Indeed Berman was one of Kirpatrick's preferred students, so much so that, in 1989, two years before his death, he handed out the book to Berman, suggesting that he complete the editing job. Among the pieces played here, some were edited solely by Berman "proceeding from the work initiated by Alan Mandel in the 60s", some by Kirpatrick with occasional changes and revisions by Berman, and some result in a joint effort of both. So what we have here is a direct line from the composer to the performer.

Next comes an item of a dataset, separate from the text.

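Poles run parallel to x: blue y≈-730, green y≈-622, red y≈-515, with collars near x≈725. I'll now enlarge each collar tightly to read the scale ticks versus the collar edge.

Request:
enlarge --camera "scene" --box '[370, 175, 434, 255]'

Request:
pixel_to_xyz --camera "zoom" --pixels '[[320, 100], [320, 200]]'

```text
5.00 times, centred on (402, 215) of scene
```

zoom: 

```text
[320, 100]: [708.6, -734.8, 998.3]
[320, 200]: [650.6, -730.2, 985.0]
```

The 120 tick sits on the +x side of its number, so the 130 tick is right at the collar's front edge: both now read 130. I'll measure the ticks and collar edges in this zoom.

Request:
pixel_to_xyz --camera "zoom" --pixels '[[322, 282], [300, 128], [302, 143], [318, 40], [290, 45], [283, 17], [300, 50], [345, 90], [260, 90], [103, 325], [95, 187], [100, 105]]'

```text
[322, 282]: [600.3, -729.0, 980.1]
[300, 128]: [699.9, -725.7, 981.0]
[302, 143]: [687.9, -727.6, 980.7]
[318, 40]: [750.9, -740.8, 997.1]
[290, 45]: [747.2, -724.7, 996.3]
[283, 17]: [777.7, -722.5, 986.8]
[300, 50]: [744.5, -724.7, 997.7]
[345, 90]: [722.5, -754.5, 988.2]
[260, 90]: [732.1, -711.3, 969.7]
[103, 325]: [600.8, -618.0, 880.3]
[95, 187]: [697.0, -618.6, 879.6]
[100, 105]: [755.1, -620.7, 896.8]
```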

Ives had numbered the pieces contained in the book with the idea of adding up to 27 works, presumably intending them to form a cycle mirroring Chopin's 27 etudes, though there were gaps in Ives' collection. Though the notes are not entirely clear on this, not all the existing pieces from the book are played on the disc: the rest, except for # 27 "Chromâtimelôdie" written for piano and brass, is on The Unknown Ives, Volume 2. Anyway, the collection presents "a variety of styles and musical experiences in the vein of a diary of experiences written over time".
As Berman further writes, "the Studies and other short works for piano can be considered some of Ives' most abstruse and difficult music". Indeed, it is Ives at his most demanding and uncompromising, adept of the clash and crash, replete with multilayered accumulation of sound to the point of rambunctious near-cacophony, crashing chords and clusters, dissonant counterpoint, twelve-tone rows (study 22), conflicting tonalities, polyrhythms sometimes so complex that they foreshadow Conlon Nancarrow's studies for player piano, thus placing daunting demands upon the human performer. But there are also moments of hauntingly hazy dreaminess (as in studies 6 and 7, or the middle movement of the "Three-page sonata, with its reminiscence of the Westminster Chimes). The fascinating thing with Ives is how much his music is steeped into both the Western, German Romantic tradition (by way of his teacher at Yale Horatio Parker) as well as in the trite American vernacular of Church hymns and popular songs, while at the same time saucily eager to dynamite these traditions from the inside with a no-holds-barred enthusiasm. In comparison, Carl Ruggles' stark and rugged Four Evocations - an appropriate coupling, considering its shared approach to dissonant counterpoint and the personal ties between both composers - seem almost tame.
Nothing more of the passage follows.